_Request_:
Reproduce every entry exactly, without alteration.

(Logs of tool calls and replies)
◇ ◇ ◇ ◇ ◇

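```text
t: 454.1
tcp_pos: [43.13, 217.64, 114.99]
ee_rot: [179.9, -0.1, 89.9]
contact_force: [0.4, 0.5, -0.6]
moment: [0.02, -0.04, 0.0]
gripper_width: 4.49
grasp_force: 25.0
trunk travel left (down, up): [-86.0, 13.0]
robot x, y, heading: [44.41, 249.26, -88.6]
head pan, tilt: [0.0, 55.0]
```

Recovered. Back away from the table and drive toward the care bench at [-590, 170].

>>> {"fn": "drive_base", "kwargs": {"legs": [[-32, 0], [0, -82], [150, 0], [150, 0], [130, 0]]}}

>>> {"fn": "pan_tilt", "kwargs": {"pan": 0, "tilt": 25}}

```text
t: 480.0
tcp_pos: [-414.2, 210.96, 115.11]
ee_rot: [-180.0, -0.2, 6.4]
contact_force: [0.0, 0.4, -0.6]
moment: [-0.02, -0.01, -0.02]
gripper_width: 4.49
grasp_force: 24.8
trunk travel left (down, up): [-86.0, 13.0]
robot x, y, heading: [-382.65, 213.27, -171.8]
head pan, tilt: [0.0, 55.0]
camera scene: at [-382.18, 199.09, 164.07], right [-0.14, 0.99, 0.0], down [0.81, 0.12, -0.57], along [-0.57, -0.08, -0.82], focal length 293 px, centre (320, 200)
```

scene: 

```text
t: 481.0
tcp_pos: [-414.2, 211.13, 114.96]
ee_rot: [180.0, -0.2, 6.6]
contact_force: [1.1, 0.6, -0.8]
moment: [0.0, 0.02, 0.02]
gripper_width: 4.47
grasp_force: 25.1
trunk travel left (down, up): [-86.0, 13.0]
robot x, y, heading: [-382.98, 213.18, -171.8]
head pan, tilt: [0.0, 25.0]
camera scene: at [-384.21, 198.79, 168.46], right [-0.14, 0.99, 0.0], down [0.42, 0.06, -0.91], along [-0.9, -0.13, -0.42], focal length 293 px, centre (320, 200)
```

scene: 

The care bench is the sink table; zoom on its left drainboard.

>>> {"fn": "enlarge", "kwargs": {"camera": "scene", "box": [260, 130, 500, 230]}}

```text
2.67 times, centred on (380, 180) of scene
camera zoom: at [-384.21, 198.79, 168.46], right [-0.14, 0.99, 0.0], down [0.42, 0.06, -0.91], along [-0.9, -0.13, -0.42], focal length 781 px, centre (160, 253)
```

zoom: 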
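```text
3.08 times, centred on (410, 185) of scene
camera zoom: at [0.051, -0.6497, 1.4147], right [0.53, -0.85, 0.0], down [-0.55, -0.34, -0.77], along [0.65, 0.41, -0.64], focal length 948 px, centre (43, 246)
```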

◇ ◇ ◇ ◇ ◇

_Task result_:
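```text
t: 454.1
tcp_pos: [43.13, 217.64, 114.99]
ee_rot: [179.9, -0.1, 89.9]
contact_force: [0.4, 0.5, -0.6]
moment: [0.02, -0.04, 0.0]
gripper_width: 4.49
grasp_force: 25.0
trunk travel left (down, up): [-86.0, 13.0]
robot x, y, heading: [44.41, 249.26, -88.6]
head pan, tilt: [0.0, 55.0]
```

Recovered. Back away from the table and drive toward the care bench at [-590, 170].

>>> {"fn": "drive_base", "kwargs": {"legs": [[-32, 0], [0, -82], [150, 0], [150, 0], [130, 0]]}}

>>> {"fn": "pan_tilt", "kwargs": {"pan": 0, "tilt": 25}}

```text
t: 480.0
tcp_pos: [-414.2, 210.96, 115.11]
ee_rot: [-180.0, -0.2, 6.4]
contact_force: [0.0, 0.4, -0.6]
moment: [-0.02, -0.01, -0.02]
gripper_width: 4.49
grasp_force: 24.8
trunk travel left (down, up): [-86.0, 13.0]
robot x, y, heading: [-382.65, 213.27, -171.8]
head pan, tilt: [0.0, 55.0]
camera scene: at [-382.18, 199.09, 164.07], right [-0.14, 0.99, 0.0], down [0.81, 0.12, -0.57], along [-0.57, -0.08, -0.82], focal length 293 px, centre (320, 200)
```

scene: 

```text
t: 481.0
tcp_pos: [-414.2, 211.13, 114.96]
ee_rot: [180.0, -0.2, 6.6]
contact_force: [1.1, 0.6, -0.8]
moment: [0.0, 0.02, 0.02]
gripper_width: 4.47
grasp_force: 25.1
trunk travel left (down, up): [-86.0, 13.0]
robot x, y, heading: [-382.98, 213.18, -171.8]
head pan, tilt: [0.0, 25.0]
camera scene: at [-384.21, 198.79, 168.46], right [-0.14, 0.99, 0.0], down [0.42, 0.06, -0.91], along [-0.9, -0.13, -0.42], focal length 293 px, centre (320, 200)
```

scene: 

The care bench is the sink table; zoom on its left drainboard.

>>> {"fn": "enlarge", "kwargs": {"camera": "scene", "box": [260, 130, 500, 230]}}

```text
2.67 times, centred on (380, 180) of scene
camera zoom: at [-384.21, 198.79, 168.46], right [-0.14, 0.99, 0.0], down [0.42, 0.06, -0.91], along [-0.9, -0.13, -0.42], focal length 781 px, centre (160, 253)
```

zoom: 
```text
3.08 times, centred on (410, 185) of scene
camera zoom: at [0.051, -0.6497, 1.4147], right [0.53, -0.85, 0.0], down [-0.55, -0.34, -0.77], along [0.65, 0.41, -0.64], focal length 948 px, centre (43, 246)
```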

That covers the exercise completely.